Soberanía... Ese es el gran tema del momento, el mantra que se esgrime de Túnez a Ciudad del Cabo. África, y en particular su juventud cada vez más conectada, aspira a tomar las riendas de su destino. Es decir, más de seis décadas después de la independencia, emanciparse de verdad y hacerse autónoma en todos los ámbitos: seguridad, política (incluida la monetaria), economía, tecnología, cultura, etc. Dejar de estar dominada por actores externos, en particular Occidente y las antiguas potencias coloniales, consideradas más pérfidas que los rusos, los chinos o los turcos. Atrás quedaron las reglas impuestas, los diktats, los grilletes, los contratos leoninos y la explotación injusta de los recursos. África para los africanos. Por fin.

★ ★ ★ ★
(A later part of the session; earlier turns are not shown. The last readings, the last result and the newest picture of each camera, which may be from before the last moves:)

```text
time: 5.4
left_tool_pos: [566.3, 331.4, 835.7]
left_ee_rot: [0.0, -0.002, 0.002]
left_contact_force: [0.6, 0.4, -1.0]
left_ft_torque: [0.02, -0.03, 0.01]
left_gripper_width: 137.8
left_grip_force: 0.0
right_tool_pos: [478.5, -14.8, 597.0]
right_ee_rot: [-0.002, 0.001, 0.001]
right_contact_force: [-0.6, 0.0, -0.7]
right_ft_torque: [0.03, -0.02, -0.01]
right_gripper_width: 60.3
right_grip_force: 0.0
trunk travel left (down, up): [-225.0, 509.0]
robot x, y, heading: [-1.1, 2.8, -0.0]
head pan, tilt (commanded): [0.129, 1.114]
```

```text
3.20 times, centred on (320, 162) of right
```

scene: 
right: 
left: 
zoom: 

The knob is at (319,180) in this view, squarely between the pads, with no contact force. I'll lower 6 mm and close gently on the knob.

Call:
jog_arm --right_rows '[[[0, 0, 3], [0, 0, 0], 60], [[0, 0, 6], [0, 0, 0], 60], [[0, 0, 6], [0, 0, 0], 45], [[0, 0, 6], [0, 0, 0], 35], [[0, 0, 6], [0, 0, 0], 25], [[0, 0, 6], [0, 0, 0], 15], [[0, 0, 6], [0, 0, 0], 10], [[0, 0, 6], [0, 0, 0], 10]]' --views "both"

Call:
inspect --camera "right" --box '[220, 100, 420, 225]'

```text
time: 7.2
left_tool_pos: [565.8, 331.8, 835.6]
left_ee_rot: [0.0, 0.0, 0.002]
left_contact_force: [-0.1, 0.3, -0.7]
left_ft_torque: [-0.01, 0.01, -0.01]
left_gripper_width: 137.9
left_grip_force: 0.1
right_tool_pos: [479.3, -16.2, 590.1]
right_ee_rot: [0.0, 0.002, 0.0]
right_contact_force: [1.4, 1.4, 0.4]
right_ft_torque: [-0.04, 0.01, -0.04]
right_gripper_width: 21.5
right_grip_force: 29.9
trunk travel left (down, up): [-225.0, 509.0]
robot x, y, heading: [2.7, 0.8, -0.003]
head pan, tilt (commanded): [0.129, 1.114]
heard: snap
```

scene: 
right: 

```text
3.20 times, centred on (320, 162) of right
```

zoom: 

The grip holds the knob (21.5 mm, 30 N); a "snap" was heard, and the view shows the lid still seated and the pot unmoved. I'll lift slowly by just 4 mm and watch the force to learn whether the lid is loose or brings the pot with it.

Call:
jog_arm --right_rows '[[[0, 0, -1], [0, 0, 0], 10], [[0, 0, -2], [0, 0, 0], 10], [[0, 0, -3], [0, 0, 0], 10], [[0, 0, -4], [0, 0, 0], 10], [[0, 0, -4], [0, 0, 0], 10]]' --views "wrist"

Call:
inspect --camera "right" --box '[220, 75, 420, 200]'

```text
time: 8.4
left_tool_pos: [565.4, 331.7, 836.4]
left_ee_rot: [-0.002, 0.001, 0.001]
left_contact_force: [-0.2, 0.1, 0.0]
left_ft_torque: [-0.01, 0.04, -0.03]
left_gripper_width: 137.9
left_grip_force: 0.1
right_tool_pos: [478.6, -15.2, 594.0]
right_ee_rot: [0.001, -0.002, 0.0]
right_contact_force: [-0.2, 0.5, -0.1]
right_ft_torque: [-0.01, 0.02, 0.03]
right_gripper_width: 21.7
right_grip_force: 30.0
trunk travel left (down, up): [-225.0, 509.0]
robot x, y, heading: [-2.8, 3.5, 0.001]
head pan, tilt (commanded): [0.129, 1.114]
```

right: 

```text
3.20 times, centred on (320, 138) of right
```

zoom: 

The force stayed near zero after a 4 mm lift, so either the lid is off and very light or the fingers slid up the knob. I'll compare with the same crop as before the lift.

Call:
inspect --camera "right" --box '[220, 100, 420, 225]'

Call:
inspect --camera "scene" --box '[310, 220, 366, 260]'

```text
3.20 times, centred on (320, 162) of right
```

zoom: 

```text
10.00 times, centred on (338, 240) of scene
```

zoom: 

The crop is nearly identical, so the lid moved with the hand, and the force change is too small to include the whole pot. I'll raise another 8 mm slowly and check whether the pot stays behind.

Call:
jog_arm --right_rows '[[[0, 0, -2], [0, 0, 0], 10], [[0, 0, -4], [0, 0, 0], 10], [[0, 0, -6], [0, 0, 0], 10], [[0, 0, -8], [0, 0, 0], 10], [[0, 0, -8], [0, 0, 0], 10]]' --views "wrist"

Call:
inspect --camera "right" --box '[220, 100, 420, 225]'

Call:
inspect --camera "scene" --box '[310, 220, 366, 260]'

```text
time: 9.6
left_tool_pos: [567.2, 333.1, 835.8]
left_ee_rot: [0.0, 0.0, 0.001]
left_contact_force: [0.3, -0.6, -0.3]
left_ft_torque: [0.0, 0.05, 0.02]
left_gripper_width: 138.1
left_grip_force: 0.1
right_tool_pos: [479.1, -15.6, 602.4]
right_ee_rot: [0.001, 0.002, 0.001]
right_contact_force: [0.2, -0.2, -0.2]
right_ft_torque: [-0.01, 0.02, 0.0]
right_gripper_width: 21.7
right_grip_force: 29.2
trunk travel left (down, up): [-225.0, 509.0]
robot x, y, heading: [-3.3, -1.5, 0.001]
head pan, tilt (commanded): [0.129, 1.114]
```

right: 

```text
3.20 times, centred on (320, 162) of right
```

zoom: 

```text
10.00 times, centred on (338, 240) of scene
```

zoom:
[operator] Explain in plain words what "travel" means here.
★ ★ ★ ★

Es una corriente inexorable, una nueva era que se abre en un mundo multipolar en el que el continente quiere ocupar el lugar que le corresponde y elegir a sus socios, sólo para su propio beneficio. Pero la soberanía no se decreta. Hay que construirla y, sobre todo, conquistarla. Hoy, sus más ardientes promotores son golpistas. Burkina Faso, Malí, Níger, Guinea, Gabón... No es casualidad que los neosoberanistas más fervientes, o los que dicen serlo, procedan del antiguo corazón de Francia.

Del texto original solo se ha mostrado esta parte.